What needs to be done
Here are some entries; quote each one exactly.

Raw data
=-=-=
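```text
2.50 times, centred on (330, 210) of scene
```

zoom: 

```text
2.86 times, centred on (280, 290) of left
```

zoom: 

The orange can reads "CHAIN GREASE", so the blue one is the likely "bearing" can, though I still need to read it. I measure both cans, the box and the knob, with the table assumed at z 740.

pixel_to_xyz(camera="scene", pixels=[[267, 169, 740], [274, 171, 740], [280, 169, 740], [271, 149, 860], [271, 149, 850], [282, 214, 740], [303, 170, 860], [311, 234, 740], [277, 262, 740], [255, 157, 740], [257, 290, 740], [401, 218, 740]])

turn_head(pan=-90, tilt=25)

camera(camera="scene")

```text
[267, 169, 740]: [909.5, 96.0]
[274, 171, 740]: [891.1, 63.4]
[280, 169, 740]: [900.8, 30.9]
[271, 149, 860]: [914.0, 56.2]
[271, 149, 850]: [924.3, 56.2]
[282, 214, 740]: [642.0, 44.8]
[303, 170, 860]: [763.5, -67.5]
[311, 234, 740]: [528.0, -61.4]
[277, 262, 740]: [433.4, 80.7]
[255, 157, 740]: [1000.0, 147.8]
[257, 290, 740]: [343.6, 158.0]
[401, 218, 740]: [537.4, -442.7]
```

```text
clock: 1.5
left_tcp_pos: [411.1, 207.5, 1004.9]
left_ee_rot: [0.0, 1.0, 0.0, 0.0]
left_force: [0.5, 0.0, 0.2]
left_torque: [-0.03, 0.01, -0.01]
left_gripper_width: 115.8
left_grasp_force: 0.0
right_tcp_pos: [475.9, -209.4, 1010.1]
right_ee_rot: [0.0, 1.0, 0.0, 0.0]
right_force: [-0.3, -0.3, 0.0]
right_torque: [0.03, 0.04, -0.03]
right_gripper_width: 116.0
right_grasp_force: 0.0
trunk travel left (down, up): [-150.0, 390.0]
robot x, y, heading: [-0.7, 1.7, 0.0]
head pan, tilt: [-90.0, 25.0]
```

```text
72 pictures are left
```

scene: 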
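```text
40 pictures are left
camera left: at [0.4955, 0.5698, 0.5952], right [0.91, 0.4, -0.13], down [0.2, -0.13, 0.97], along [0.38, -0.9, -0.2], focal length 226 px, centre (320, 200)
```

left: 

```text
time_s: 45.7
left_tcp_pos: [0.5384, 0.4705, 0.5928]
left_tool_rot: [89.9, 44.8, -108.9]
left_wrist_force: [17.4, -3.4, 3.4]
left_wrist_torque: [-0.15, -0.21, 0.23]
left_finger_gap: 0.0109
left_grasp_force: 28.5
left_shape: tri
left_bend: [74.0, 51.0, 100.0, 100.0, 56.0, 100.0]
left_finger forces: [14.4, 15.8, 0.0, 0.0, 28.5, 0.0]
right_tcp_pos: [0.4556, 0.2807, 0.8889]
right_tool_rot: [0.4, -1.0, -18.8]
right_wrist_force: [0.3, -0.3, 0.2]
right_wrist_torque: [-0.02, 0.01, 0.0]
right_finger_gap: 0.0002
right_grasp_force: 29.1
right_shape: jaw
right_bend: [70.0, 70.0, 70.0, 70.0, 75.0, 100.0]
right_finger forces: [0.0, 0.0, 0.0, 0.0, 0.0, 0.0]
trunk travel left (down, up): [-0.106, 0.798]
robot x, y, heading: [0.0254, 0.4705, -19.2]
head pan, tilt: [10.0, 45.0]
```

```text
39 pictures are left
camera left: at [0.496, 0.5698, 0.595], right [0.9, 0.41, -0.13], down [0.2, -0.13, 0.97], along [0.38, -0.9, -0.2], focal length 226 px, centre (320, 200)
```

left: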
=-=-=
Written answer
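```text
2.50 times, centred on (330, 210) of scene
```

zoom: 

```text
2.86 times, centred on (280, 290) of left
```

zoom: 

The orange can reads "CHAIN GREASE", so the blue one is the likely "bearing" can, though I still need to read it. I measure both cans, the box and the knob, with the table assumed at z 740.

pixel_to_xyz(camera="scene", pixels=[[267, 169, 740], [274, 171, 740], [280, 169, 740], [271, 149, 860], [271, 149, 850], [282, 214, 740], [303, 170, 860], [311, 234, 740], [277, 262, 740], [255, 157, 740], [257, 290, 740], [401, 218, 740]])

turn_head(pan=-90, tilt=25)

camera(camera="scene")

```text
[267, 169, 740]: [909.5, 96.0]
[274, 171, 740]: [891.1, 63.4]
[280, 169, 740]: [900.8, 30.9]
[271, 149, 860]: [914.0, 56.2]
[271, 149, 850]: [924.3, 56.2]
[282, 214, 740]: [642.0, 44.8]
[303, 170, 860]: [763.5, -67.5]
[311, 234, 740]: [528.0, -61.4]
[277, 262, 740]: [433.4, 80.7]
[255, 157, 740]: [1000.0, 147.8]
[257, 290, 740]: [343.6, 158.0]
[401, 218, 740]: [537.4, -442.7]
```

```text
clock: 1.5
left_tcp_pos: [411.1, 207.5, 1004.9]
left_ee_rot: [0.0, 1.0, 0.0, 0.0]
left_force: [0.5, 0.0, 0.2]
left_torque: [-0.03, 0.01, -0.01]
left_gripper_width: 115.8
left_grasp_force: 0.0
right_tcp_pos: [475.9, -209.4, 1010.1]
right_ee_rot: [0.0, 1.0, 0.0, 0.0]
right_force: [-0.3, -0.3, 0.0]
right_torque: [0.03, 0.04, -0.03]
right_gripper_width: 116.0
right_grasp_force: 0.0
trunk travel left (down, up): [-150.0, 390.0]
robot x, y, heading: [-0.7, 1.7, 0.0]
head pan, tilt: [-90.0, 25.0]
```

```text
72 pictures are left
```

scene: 
```text
40 pictures are left
camera left: at [0.4955, 0.5698, 0.5952], right [0.91, 0.4, -0.13], down [0.2, -0.13, 0.97], along [0.38, -0.9, -0.2], focal length 226 px, centre (320, 200)
```

left: 

```text
time_s: 45.7
left_tcp_pos: [0.5384, 0.4705, 0.5928]
left_tool_rot: [89.9, 44.8, -108.9]
left_wrist_force: [17.4, -3.4, 3.4]
left_wrist_torque: [-0.15, -0.21, 0.23]
left_finger_gap: 0.0109
left_grasp_force: 28.5
left_shape: tri
left_bend: [74.0, 51.0, 100.0, 100.0, 56.0, 100.0]
left_finger forces: [14.4, 15.8, 0.0, 0.0, 28.5, 0.0]
right_tcp_pos: [0.4556, 0.2807, 0.8889]
right_tool_rot: [0.4, -1.0, -18.8]
right_wrist_force: [0.3, -0.3, 0.2]
right_wrist_torque: [-0.02, 0.01, 0.0]
right_finger_gap: 0.0002
right_grasp_force: 29.1
right_shape: jaw
right_bend: [70.0, 70.0, 70.0, 70.0, 75.0, 100.0]
right_finger forces: [0.0, 0.0, 0.0, 0.0, 0.0, 0.0]
trunk travel left (down, up): [-0.106, 0.798]
robot x, y, heading: [0.0254, 0.4705, -19.2]
head pan, tilt: [10.0, 45.0]
```

```text
39 pictures are left
camera left: at [0.496, 0.5698, 0.595], right [0.9, 0.41, -0.13], down [0.2, -0.13, 0.97], along [0.38, -0.9, -0.2], focal length 226 px, centre (320, 200)
```

left: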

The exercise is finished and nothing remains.